Information provided:

--------------------------------

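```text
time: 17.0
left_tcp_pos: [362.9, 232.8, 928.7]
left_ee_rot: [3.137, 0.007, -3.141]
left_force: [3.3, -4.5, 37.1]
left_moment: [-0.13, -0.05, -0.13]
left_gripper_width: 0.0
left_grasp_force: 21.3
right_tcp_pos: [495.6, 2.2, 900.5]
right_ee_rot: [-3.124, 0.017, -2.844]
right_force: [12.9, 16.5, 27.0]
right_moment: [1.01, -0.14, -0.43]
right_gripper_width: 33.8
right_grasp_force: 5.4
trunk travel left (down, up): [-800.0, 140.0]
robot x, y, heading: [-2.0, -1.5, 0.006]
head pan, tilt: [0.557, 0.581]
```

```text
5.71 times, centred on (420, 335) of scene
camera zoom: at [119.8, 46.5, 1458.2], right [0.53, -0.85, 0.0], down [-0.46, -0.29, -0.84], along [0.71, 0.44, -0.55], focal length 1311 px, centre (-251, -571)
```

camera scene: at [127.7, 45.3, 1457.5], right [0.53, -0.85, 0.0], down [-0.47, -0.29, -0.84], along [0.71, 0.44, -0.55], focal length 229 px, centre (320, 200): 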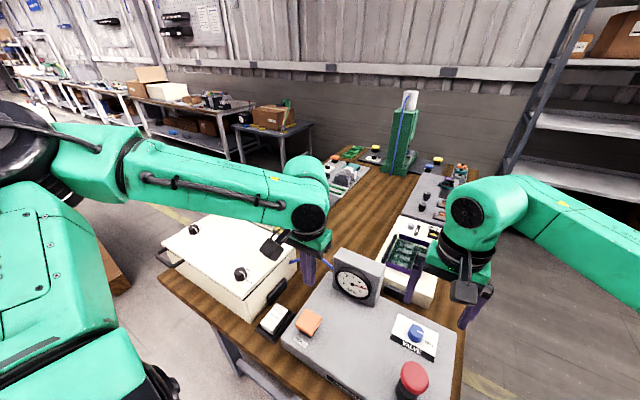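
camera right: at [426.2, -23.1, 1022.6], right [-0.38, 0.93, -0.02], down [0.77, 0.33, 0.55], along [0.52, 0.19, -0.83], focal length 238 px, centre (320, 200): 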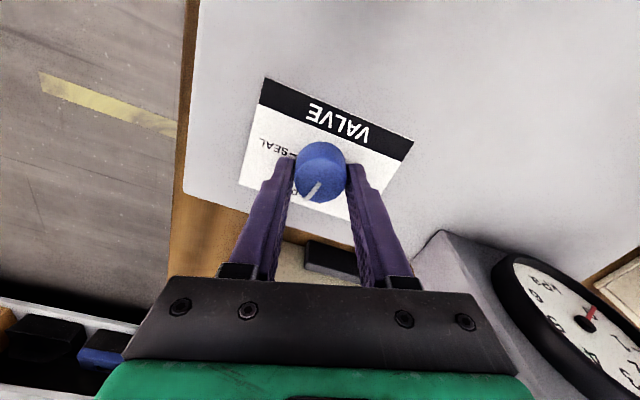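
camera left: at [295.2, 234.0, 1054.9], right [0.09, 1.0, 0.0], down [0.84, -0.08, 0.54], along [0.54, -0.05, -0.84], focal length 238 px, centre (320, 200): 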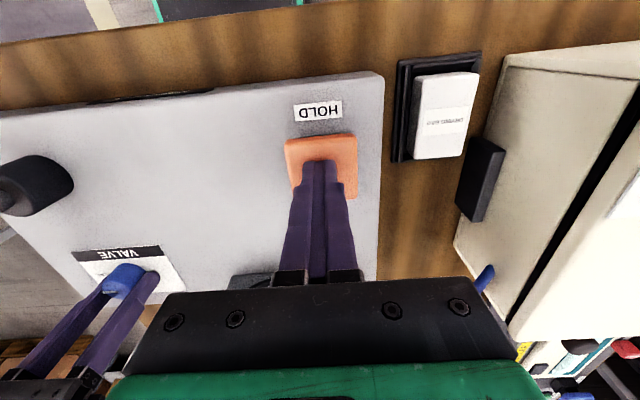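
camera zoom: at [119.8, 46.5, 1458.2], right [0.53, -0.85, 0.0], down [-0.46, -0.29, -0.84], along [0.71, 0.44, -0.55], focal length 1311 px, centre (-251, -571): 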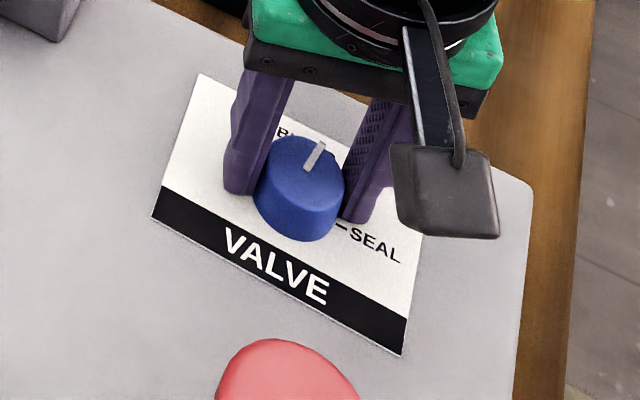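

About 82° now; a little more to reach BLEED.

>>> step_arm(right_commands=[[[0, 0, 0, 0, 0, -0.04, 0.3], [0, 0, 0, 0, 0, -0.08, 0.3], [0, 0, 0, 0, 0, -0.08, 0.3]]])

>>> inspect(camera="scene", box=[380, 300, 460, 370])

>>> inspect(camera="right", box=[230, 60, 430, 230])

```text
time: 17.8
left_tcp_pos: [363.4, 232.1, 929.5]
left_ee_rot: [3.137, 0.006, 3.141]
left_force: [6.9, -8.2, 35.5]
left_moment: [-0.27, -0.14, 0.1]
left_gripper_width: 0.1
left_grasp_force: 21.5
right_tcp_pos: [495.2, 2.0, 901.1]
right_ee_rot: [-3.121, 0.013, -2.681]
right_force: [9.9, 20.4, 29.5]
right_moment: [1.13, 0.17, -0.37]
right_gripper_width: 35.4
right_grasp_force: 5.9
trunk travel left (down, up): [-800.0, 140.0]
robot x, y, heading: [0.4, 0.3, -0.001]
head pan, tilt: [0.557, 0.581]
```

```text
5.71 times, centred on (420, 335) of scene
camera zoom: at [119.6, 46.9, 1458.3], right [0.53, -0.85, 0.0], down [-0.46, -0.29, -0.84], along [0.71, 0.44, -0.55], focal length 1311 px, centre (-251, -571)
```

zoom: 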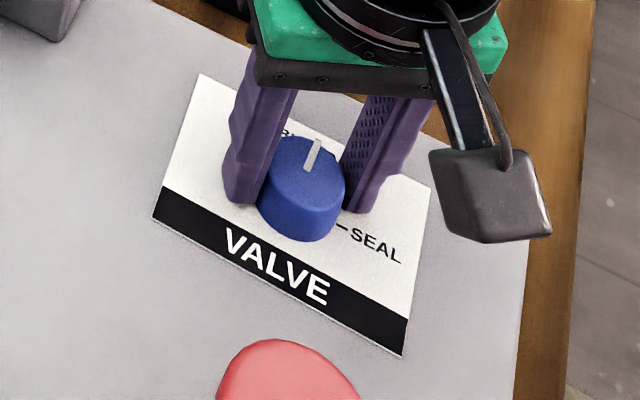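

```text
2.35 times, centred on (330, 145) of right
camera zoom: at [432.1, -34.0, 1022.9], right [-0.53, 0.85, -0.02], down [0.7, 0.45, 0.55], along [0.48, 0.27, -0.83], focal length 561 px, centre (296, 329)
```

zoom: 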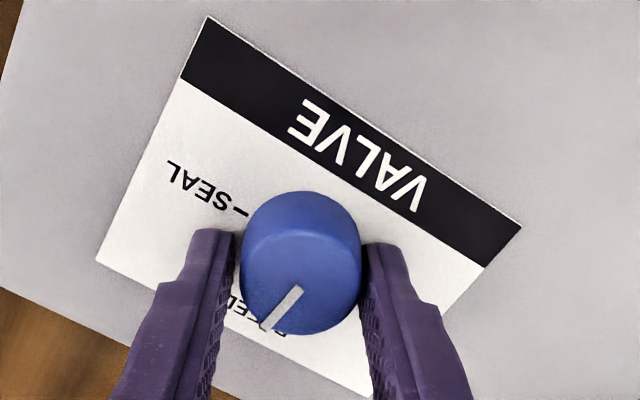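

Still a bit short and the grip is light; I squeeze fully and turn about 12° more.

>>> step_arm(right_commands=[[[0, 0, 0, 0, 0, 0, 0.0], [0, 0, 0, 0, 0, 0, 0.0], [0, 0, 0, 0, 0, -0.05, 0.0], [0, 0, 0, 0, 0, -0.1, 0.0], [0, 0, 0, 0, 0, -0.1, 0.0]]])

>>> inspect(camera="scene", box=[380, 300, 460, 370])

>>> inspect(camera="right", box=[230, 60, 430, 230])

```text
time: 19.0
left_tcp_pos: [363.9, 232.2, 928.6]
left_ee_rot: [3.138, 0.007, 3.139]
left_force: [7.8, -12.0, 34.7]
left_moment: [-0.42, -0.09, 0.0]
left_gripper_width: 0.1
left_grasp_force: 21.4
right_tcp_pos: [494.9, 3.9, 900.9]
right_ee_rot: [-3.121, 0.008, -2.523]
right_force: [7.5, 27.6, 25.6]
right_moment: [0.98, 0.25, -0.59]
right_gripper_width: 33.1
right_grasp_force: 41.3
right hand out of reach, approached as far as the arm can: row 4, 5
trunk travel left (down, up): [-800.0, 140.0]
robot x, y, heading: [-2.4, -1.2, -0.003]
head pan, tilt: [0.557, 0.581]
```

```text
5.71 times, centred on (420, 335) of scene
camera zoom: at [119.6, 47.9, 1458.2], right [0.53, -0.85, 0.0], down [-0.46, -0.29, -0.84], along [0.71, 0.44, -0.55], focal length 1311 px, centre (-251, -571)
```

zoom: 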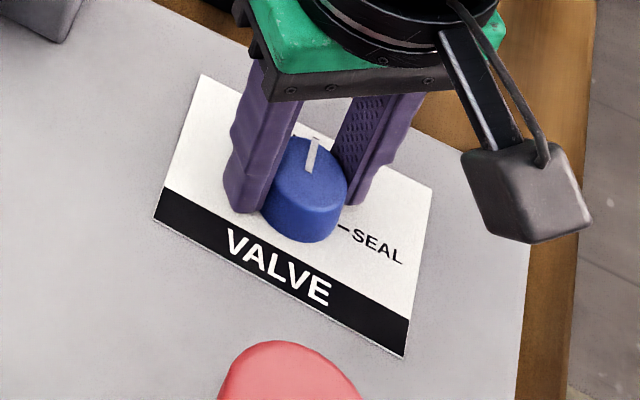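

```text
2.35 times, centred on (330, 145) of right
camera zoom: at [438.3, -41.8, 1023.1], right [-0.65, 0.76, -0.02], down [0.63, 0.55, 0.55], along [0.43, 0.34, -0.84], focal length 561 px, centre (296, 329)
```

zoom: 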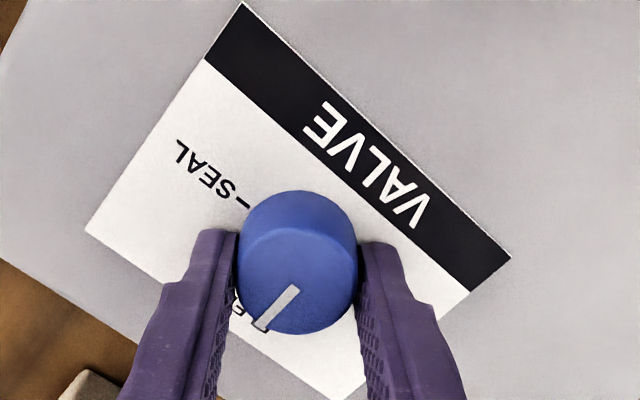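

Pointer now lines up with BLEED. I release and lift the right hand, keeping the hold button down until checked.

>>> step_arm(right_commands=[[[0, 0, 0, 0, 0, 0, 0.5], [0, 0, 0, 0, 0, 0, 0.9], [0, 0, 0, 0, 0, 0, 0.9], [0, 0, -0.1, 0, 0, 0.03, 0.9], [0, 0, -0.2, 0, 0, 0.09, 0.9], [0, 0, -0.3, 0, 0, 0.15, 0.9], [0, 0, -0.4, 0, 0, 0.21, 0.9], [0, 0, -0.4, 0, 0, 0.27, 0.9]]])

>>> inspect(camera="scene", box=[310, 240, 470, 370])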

--------------------------------

Provided passage:

(Our favorite Plodder has another insight into the workings of the SBC that he has generously shared with us.)
Lost in the highly increased internet SBC talk on a possibility of a potential unnamed name change for the Southern Baptist Convention is another action taken by our Executive Committee.
Baptist Press reports on XComm President Frank Page’s challenge to churches to give another 1% to the Cooperative Program.
The recommendation from the EC’s Cooperative Program subcommittee asked executive directors of the 42 Southern Baptist state conventions to “encourage their churches to give 1% more to the Cooperative Program in support of the Executive Committee president’s 1% Challenge, and in doing so, further enhance God’s work worldwide.”
The challenge does what baptist leaders do best at the higher denominational levels – talk about big pictures, big numbers, and big dreams.
EC members in Nashville watched a video showing that a 1 percent-of-budget increase in Cooperative Program giving from SBC churches would add $100 million to CP. The video explained that in 2010, Southern Baptist Convention churches gave an average of 5.8 percent to the Cooperative Program, totaling about $500 million. If Southern Baptist churches gave 6.8 percent, that total would be nearly $600 million.

--------------------------------

Challenges:
a: Take the provided passage and repeat only what runs from "Lost in the" through "our Executive Committee.".
b: How does the provided passage go on? Write the next part.

Task-by-task answers:
a:
Lost in the highly increased internet SBC talk on a possibility of a potential unnamed name change for the Southern Baptist Convention is another action taken by our Executive Committee.

b:
Get the picture here. To reverse the three decade long slide in Cooperative Program giving – churches have steadily, relentlessly, given less and less of their offering plate dollars to the CP going back to the 1970s – leaders push for the churches to “just” tack on that additional one percent.
Note what is asked here. Not a one percent increase in a church’s CP gift (if in 2010 10,000 was given, then give 10,100 in 2011) but increase the percentage of the entire church budget (if that $10k was 5% of undesignated offerings in 2010, then give 6% or another $2,000 in 2011.
As these things go, we get le grande “IF” after this: IF churches just tack on that extra 1% THEN we can have an extra $100 million for convention use. That would translate into: 380 more missionaries and 16,000 more seminary students.
The Plodder principle might be invoked here: If a frog had wings he could fly.
Here’s an alternative proposal: Squeeze $100m out of state conventions, the six seminaries, NAMB, and IMB. THAT proposal is emminently doable.
This is the same giving plan we hear often, we have heard since the beginning: You churches just give us more money.
If SBC churches had an additional $100,000,000 what would WE want done with the money?
Would we want about $65,000,000 to stay in state, mostly the southern states? No.
Would we want only $20,000,000 of it to go to the International Mission Board? No.
Would we want only $10,000,000 or so to go to the North American Mission Board? No.
I like Frank Page and give him credit. He has reduced his budget at the XComm in favor of more to international missions. His CP giving record as a pastor was stellar.
But we are now in the second decade of the third milleninum since Christ walked this earth. We are approaching two centuries of the SBC and one of the CP. The CP has declined for decades.
This one percent solution is a retread. It is an old, tired, and flaccid idea. While some will adopt it, the overall CP needle will not be moved.
We need some fresh, new, radical ideas for funding missions.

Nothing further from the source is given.